I’ve never done well in huge group situations and in the summer, large amounts of people (excessively happy people, at that) are unavoidable. Beaches are my own personal nightmare; a grotesque spectacle of unnaturally tinted skin, beer smiles and beach bodies, sweaty blankets packed with even sweatier people and PBR cans as far as the eye can see. It’s like cruel torture to a goth. Sometimes it seems like it’d be fun, I’ll admit. It could be fun, in some alternate universe where I enjoy being seen in public and have urges to say things like, “Can you pass the Hawaiian Tropic? I missed a spot on my back” or “I’m gonna take another dip in ten.” But I can’t imagine who I’d be or how my black soul would reject me after that. Plus, I just don’t wanna be that sweaty from sitting. I can only take so many cold showers until I start feeling like I’m in a mental institution. And they don’t help anyway: the heat sticks to me like bad karma.
I like summer nights—like a good goth should. It gets dark late, which cuts the ever-pressing anxiety that bedtime brings to reclusive gloom-spreaders. Once that early morning sun starts to come up, though, and I get on a bus and hear every second person exclaiming, as if they’ve won some lottery, “Supposed to be 39 degrees today!”, it's too much. They’re on their way to an office and I can't help wincing at the thought of them sitting in that suit, glued to a hot leather chair, cooking from the inside all day, fungus probably growing in their armpits and on the backs of their knees. I don’t see what the celebration is about. I just hear “My topical fungicide is only gonna cost me $39.99 today!”

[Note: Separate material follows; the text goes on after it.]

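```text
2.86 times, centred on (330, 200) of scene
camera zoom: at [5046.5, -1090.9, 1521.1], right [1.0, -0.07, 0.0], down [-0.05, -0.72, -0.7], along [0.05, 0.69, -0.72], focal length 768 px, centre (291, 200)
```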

Last year, after being in a car accident and breaking my leg, I experienced a brief sunny outlook on life and actually went to a lake in mid August. My friend and I packed up a car with normal people summer stuff: a blow-up boat with oars, sun tan lotion, a beach towel, a deck of cards and some books to read. I felt like a different person. I didn’t know who I was all of a sudden—I became beach Mel. My leg may have been broken, but it was healing, and damnit, I wasn’t going to waste my life or be unappreciative of my body anymore. I was going to enjoy summer. I couldn’t go all the way and buy a bathing suit (that would have been an identity crisis waiting to happen), so I wore shorts and a t-shirt into the lake. I got into a boat and rowed it. I swam. I lay on a towel and read a book, the sun beating down on me for almost an hour. It was amazing. People caught glimpses of my ghostly complexion and looked away in horror. But I didn’t care. I was alive and beaching it up for the first time in probably ten years. Of course I went with only one friend, someone very close who I could trust wouldn’t make fun of my inexperience or blinding white ass. We had fun. And I felt free. We took pictures and when I showed them to people, they scoffed and accused me of Photoshopping myself into them. But I had the tan to prove it. I went from pearly white to a sort of paper white. It was a success. I was a fucking pro at beach life.
This year, I don’t think I’ll go. It’s not a beachy year for me. When I see goth kids dabbing their faces and necks with black handkerchiefs, I’ll want to laugh, but I won’t because I feel their pain. I’ll probably get sympathy heat stroke. I’ll nod and smile and of course, they’ll sneer at me, eyeing my now ¾ length sleeves, exposed ankles, wrists and neck, my clothing made of some kind of light cotton and my shoes possibly of the sandal variety (though maybe that’s going too far...). They’ll laugh at me, a traitor to my kind. But, when I get home, I’ll have a cold shower, put on my extra large Cure shirt, lay down in front of my fan on high and thank God I don’t have to pull my swollen, sweaty feet out of 40-hole boots.